The MOC is able to absorb huge amounts of liquidity on index rebalance dates

6. Is the U.S. really the most liquid market in the world?

People frequently boast about how the U.S. is the cheapest, most liquid equity market to trade in the world. 

However, with roughly 6,000 companies listed in the U.S. versus less than 900 companies listed in France, is it even fair to compare trading in Apple to Total? 

It’s fairer if we compute the “market-cap turnover” of each company, which is measured as the times the total available shares trade each year. That accounts for different share prices and market caps around the world. 

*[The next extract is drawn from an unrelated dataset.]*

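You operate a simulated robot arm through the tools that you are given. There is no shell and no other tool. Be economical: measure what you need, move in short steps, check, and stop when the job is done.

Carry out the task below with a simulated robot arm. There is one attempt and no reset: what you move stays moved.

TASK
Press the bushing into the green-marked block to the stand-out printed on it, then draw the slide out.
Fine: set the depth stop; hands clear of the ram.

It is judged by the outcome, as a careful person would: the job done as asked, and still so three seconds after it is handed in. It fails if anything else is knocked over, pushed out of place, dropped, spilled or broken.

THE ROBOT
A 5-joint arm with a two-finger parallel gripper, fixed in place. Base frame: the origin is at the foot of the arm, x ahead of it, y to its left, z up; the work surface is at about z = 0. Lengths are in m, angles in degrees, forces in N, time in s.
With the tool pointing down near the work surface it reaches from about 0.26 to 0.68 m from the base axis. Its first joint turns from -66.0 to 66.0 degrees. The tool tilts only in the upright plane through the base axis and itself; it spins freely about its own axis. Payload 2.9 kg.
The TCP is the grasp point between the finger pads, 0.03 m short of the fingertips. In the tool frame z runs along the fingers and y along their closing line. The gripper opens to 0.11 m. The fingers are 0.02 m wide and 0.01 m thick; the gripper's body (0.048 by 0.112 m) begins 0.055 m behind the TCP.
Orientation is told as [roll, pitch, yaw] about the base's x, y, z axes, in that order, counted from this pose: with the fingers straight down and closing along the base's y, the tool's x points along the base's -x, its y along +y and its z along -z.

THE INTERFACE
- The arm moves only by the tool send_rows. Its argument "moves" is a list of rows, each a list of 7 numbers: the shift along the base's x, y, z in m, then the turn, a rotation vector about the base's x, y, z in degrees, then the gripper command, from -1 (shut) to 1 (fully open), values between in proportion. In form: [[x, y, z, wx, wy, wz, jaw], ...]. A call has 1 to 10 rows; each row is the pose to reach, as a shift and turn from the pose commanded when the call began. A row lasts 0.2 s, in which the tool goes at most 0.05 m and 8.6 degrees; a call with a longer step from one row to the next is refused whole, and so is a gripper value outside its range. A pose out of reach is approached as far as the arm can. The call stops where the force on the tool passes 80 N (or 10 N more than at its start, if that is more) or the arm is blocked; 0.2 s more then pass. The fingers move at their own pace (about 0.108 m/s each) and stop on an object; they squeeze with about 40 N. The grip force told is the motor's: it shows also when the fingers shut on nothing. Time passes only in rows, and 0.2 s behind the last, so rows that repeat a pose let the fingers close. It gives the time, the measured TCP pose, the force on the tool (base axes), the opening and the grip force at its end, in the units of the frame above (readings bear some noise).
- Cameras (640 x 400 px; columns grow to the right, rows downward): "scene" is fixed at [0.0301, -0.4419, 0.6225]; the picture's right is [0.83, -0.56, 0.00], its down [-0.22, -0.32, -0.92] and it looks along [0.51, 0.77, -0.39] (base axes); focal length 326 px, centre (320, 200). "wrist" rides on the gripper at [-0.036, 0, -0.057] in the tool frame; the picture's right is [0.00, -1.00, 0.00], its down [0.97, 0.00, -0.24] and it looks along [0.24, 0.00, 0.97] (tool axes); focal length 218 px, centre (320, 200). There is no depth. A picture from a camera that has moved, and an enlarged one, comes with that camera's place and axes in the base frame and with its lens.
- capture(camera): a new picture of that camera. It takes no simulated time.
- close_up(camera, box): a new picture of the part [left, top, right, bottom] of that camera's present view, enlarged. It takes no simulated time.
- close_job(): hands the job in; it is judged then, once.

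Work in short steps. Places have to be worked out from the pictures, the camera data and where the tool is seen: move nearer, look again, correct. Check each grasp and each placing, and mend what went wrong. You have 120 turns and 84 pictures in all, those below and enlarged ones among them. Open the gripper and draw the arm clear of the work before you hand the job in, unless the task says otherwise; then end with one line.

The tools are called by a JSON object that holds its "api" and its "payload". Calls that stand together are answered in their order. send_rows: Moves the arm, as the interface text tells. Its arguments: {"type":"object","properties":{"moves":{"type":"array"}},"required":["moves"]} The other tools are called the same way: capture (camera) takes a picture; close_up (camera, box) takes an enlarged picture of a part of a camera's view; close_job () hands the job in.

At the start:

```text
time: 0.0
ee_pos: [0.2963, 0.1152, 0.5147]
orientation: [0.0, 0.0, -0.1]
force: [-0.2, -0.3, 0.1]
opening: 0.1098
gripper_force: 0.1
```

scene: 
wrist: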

The result (as we show in the chart below) was revealing. U.S. liquidity was good, but not the greatest. Notably, liquidity in a number of Asian countries – with generally strong retail markets – was, on average, even better. Although, as another chart in that study showed, Asia’s larger developed markets dragged the average for the whole region down below that of the U.S.

Chart 6: Annual market-cap turnover for each stock (by country)

Annual market-cap turnover for each stock (by country)

5. Exchanges fees work very differently to ATS’s

The U.S. Securities and Exchange Commission (SEC) was extremely busy in 2024, finalizing a multitude of new rules. A few targeted exchanges and their fee structures, including reducing access fees and eliminating volume discounts for lcustomers who trade and quote a lot. 

These rules only affected how exchange fees work, which was ironic, given that 2024 was also the year that off-exchange trading passed the 50% mark (more than once). That’s especially important as it’s a level considered a tipping point critical to market quality and having an NBBO that is meaningful to the market and actually protects investors. 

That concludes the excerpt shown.